#### INFORMATION PROVIDED:

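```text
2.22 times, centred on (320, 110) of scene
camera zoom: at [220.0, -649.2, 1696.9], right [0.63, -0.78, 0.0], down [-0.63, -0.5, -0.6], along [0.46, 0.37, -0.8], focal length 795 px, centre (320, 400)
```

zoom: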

#### SET PROBLEM:
In the listing above, locate each line with "zoom" and copy it.

#### FULL ANSWER:
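camera zoom: at [220.0, -649.2, 1696.9], right [0.63, -0.78, 0.0], down [-0.63, -0.5, -0.6], along [0.46, 0.37, -0.8], focal length 795 px, centre (320, 400)
zoom: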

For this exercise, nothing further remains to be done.